In 1917, socialist, feminist and anti-war activist, Alice Wheeldon, her daughter Winnie and husband Alf Mason were given long prison sentences for supposedly plotting to kill the Prime Minister Lloyd George and Arthur Henderson, the leader of the Labour Party. The evidence was flimsy, their accuser an MI5 agent provocateur so dubious the prosecution kept him away from the trial. It was a time when Britons were increasingly vocal in their opposition to the continuing and pointless carnage of the First World War and there was growing resistance to conscription. The British state inspired the plot against the Wheeldon family in order to discredit the anti-war movement and to keep the populace focused on sending their sons and husbands to the trenches.
Chloe Mason, the great granddaughter of Alice Wheeldon, is leading a campaign to have the case recognised as a miscarriage of justice and to clear the names of Alice and other family members. Sheila Rowbotham, renowned historian and feminist, has recently authored a new edition of her classic The Friends of Alice Wheeldon which presents her continuing research into the case. Sheila and Chloe will discuss the new evidence they have uncovered, the issues it raises and its bearing on the ongoing campaign.

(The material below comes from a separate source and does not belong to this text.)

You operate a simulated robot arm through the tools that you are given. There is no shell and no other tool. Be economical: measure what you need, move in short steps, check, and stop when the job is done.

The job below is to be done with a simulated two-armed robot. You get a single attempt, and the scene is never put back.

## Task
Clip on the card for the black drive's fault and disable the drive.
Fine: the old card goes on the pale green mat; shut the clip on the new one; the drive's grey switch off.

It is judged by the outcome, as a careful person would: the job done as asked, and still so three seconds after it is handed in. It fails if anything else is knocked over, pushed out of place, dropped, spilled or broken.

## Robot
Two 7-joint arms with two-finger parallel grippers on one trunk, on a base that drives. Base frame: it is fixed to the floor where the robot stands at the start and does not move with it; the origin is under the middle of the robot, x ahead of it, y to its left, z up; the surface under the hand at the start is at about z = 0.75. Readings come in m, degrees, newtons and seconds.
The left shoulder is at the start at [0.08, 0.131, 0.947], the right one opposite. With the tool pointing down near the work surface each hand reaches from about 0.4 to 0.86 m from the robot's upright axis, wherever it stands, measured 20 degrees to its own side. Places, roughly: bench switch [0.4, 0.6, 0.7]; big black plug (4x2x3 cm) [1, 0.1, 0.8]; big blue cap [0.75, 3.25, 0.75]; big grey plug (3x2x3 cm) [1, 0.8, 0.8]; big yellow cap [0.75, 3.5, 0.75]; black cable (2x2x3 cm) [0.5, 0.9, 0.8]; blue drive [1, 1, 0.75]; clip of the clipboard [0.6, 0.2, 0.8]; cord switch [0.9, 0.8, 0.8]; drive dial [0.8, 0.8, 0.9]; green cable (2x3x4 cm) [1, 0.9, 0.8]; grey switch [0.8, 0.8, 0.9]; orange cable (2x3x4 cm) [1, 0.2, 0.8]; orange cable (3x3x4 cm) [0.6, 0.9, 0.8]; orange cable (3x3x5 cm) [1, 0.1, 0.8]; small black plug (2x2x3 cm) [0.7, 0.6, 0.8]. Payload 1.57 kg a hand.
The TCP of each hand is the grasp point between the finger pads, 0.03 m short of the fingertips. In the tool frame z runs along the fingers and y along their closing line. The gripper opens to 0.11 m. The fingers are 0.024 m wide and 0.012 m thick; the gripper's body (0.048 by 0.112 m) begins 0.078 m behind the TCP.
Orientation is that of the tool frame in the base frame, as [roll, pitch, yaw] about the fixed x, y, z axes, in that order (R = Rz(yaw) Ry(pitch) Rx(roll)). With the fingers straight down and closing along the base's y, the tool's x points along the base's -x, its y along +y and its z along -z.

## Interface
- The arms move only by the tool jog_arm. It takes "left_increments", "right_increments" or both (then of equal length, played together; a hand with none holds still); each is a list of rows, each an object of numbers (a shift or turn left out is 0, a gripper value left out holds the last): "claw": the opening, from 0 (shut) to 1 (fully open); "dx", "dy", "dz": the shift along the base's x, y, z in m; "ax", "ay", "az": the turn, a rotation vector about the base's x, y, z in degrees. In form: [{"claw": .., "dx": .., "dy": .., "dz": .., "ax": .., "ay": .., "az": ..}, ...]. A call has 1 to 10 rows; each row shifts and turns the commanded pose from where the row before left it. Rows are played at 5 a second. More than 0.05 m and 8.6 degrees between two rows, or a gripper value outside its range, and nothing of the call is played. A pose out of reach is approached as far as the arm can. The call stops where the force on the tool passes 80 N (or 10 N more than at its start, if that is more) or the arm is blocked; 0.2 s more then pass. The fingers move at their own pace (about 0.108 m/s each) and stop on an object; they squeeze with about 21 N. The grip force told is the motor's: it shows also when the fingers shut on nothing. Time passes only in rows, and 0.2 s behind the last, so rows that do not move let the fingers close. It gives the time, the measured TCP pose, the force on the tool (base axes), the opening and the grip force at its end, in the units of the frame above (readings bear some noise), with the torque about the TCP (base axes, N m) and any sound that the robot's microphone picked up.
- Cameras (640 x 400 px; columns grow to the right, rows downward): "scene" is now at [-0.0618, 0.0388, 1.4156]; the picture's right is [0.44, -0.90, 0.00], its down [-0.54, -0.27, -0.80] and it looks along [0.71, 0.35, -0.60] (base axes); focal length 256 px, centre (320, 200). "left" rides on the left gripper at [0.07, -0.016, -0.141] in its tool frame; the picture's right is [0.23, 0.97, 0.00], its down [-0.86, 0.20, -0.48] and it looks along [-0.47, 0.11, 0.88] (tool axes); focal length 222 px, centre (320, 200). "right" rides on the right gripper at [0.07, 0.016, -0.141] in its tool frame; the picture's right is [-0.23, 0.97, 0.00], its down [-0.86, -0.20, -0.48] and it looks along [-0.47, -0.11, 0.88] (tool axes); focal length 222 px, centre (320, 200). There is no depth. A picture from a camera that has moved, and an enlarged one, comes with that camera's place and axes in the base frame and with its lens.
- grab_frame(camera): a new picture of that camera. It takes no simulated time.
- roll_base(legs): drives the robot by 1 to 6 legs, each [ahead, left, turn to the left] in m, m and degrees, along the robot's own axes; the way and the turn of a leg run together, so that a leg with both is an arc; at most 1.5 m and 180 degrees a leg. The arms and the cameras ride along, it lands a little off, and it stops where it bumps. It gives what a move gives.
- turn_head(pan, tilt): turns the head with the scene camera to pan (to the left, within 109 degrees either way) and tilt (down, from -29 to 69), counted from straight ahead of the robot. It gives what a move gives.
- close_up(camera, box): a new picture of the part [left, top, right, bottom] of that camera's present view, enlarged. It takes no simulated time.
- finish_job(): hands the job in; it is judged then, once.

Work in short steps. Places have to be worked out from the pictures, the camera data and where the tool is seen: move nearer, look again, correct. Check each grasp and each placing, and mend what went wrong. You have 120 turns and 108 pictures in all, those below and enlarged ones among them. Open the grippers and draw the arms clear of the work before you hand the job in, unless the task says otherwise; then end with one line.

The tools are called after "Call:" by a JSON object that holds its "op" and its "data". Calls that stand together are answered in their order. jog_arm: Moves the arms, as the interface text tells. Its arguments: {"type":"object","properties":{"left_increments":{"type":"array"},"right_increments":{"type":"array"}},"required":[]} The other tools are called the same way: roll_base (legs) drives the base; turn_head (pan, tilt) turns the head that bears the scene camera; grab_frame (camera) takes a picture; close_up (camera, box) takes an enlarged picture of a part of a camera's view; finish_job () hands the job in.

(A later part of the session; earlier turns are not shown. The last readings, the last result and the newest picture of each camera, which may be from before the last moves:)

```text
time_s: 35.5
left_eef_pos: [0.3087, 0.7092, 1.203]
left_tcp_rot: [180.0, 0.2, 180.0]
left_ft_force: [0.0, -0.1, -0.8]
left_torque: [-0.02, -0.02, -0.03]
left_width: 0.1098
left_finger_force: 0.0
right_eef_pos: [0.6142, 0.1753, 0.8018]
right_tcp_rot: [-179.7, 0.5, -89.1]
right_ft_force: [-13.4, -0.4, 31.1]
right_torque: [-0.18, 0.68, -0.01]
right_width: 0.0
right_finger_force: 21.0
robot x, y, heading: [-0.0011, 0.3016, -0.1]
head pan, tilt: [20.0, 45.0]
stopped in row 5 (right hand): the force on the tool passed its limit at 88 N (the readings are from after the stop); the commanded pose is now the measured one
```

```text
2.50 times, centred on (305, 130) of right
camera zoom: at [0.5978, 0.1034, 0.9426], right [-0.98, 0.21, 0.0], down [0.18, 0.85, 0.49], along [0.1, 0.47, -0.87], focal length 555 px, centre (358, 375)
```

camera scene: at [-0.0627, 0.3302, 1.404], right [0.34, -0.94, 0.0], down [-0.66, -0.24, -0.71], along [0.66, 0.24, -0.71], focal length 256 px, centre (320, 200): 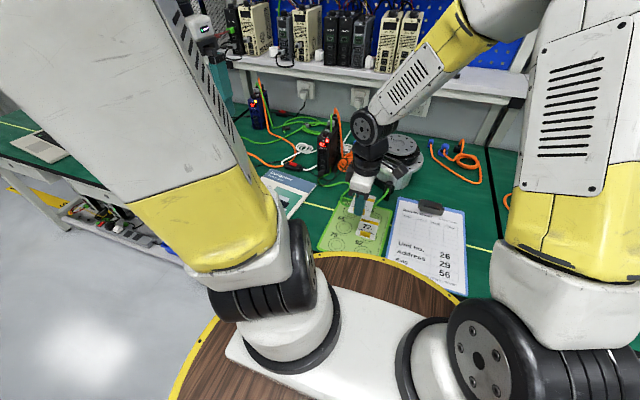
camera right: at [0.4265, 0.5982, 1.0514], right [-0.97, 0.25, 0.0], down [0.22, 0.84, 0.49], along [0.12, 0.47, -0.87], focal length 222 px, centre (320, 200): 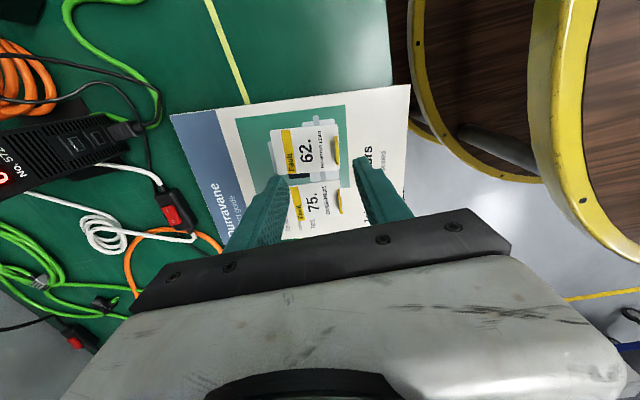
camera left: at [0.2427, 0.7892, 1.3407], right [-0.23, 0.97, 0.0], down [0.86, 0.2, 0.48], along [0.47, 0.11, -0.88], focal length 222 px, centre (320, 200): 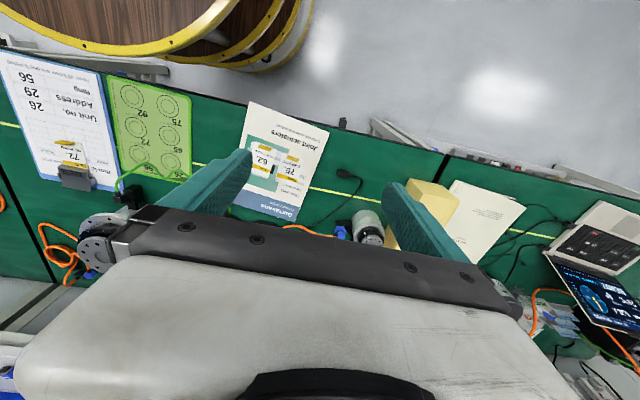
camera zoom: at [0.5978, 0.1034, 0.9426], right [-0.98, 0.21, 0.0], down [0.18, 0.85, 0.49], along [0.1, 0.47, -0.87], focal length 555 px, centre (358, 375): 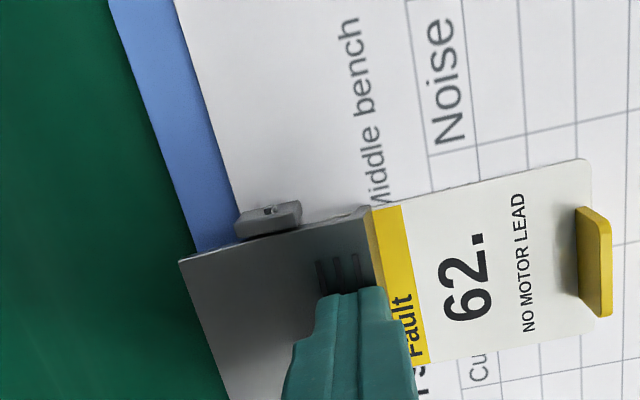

Sheila Rowbotham’s books have been translated into many languages and her early works are currently being reissued as classic texts of feminism. She is an Honorary Fellow in Social Science at Manchester University. Her recent work includes Edward Carpenter: A Life of Liberty and Love (Verso, 2008) winner of the Lambda Literary Award for Gay Memoir/ Biography 2008 in the US and shortlisted for the James Tait Black Memorial Prize in the UK and Dreamers of a New Day: Women who Invented the Twentieth Century (Verso, 2010). She contributed ‘Alice Wheeldon Revisited’ to Mary Davis (ed.), Class and Gender in British Labour History (Merlin, 2011).